• [Exercise instructions]: Write the next part of the selected excerpt, the one that starts with "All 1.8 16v".

** begin Selected excerpt **

All 1.8 16v engines were CIS-e and all 2.0 16v engines were CIS Motronic. Only the ABF sold in Europe had a multipoint EFI system. I think CIS-e is a decent system, but can get finicky. CIS-m is pure and utter shit. Both the 1.8 and 2.0 had forged internals with oil squirters. The 1.8 and 2.0 heads started out with the same casting. The differences are in the valve sizes with the 1.8 getting larger intake valves, but smaller exhaust valves. Only reason to put out the effort to get one is if you're going for NA only power. It doesn't matter much in boosted applications, unless you're just going for ubber horsepower freak status. To lower the compression on a 16v get some head studs and either double stack head gaskets or get a head spacer. There are plenty of cars out there in the 200-400hp range that do this, and plenty of name brand turbo kits for VW engines that use head spacers. Only time anyone ever has an issue is from their own stupidity with not being able to use a torque wrench. Anything above 350hp and I'd say replace the rods with some H-beams, and you may as well do pistons at the same time. You can cryo treat the crank if you want, but you'll probably snap the block at the intermediate shaft from high HP before the crank goes.

** end Selected excerpt **
** begin Dataset content **

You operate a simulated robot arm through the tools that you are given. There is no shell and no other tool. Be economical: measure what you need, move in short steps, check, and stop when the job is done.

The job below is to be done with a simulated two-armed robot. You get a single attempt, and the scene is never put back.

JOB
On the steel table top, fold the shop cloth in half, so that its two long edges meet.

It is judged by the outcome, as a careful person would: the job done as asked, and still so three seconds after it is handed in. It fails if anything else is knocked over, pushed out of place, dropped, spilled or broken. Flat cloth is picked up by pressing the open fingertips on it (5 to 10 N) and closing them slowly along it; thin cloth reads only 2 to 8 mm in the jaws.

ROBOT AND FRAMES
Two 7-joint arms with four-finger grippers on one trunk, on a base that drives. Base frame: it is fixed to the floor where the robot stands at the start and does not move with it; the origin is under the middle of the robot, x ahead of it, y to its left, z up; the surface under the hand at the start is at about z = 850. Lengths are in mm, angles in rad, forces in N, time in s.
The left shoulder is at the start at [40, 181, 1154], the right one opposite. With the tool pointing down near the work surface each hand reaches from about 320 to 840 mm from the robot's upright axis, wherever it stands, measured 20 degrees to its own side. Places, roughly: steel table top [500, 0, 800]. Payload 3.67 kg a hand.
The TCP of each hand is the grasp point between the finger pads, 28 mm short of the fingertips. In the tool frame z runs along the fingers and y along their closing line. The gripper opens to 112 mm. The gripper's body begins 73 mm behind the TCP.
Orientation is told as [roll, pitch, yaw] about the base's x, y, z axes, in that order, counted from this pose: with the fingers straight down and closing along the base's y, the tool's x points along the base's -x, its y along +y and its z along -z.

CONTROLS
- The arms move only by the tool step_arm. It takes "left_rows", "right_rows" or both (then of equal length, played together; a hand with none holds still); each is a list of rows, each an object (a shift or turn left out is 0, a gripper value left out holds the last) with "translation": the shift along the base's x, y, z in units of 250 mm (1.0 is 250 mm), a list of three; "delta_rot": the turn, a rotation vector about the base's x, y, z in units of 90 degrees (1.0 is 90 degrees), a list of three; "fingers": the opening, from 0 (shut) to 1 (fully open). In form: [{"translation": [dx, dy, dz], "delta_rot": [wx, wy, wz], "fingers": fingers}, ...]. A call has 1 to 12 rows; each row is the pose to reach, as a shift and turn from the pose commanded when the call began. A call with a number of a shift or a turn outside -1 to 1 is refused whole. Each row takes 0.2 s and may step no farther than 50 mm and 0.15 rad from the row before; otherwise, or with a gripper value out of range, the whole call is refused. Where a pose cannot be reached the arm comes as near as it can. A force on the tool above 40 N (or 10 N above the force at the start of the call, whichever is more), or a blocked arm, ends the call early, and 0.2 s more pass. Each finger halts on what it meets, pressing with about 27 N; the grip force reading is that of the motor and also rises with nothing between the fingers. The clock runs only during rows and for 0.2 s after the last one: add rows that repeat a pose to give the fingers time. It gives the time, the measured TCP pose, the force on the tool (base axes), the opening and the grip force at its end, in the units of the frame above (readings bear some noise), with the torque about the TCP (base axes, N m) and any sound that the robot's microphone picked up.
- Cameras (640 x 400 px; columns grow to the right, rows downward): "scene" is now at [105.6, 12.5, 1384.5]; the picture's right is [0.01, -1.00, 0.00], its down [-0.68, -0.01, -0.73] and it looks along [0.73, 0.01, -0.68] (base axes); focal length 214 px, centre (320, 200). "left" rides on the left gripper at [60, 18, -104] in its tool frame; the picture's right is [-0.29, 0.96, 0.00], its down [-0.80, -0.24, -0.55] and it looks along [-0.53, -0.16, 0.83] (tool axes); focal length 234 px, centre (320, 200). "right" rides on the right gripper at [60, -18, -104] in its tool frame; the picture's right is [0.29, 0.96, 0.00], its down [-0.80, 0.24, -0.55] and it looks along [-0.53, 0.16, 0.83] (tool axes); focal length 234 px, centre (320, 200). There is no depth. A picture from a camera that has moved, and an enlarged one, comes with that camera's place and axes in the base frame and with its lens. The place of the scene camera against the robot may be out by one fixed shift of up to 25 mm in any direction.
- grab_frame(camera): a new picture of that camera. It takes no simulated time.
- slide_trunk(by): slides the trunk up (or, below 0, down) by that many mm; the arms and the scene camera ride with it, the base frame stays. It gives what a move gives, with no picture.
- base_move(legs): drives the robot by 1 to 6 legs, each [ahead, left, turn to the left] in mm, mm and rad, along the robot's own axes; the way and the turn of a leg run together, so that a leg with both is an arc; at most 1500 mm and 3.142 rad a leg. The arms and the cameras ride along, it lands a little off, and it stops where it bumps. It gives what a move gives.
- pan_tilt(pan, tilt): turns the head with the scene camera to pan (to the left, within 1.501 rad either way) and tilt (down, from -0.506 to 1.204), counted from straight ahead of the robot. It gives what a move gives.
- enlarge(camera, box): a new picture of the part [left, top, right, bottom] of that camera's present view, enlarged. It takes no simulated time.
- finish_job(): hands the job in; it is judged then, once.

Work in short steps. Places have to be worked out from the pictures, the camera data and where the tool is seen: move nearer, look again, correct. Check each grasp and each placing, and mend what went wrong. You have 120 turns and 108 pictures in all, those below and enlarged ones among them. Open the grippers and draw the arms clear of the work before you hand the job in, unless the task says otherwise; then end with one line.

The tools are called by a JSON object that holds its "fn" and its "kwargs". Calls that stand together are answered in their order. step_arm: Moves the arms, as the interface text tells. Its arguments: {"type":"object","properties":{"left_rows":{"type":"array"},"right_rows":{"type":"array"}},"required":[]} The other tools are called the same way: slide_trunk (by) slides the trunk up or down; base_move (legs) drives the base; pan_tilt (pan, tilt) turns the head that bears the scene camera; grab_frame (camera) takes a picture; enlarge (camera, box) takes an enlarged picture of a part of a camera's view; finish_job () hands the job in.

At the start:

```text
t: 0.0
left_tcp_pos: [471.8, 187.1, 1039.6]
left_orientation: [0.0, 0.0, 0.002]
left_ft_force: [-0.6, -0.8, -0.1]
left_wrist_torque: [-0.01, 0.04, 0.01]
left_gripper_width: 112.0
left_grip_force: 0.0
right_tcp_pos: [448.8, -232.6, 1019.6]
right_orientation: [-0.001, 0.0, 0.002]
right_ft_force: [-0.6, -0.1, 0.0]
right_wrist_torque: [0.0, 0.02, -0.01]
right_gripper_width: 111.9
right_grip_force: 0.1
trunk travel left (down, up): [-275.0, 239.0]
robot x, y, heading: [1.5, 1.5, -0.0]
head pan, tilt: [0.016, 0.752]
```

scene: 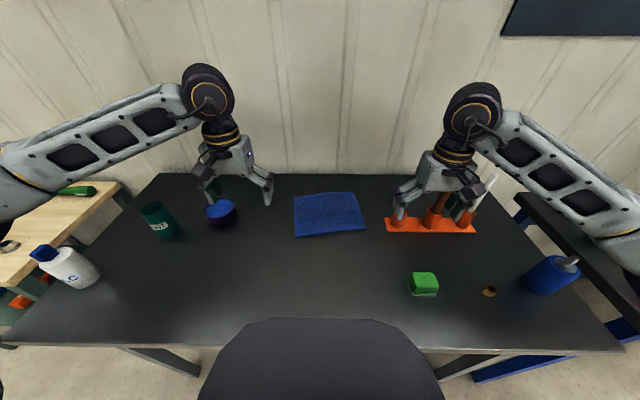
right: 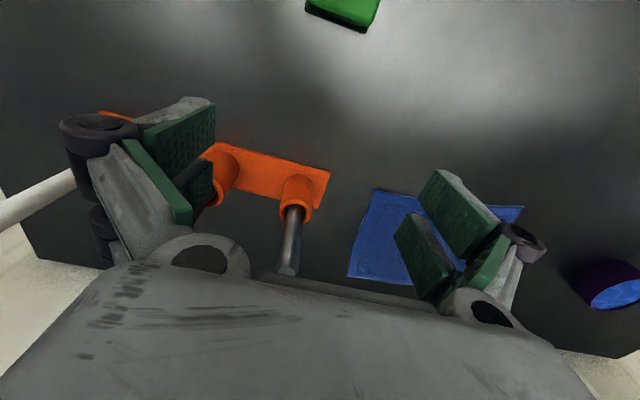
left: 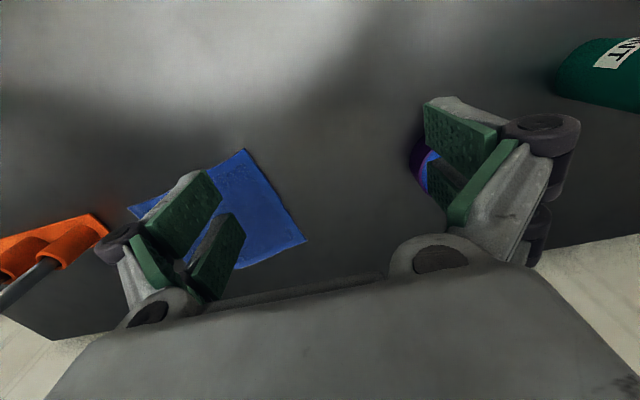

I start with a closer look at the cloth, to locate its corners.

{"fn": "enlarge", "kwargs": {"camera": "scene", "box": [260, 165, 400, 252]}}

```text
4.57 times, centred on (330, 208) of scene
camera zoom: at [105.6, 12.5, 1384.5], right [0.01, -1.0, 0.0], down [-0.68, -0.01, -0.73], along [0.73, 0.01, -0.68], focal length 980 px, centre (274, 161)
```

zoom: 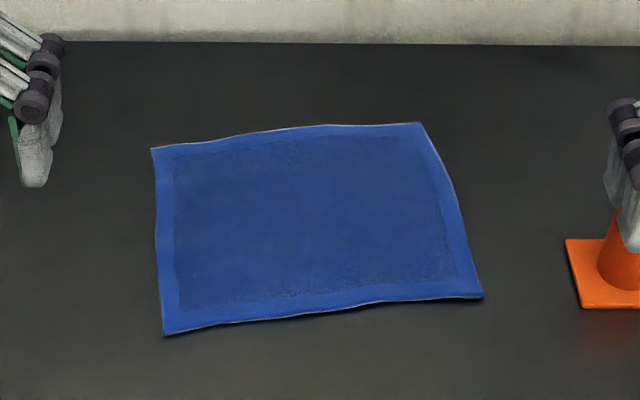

** end Dataset content **

• [Right answer]:
Doing Megasquirt on the old 16v engines is a bit more involved than just buying the $150 MS1 kit. You need to build a wiring harness and create from scratch a new fuel system for the car with custom components (only component you can reuse is the fuelpump. everything else including the where the injectors go into the manifold has to be replaced). 3/4s of the money I spent on the MS2 setup on my old 16v was on the fuel system. Trying to save a buck with ebay stuff will just send your car up in flames. If you're patient you can sometimes find some good parts off of the classifieds on Vortex that someone just wants to unload.
To run an 02a in a mk1 you either need to do what rotundapig did in his GTI and run the clutch mechanizim on the transmission from a eurovan (02a transmission that used a clutch cable) and a CRX clutch cable (eurovan one is too long and has the wrong end for the pedal. Oddly enough a honda one works), or get really good at metal fabrication. You'll need it because you'll have to build a hodgepodge system from both the B3 and A1 pedals and MC system along with hand built metal bracketry. You'll still need to buy custom mounts or fabricate new ones to mount the transmission.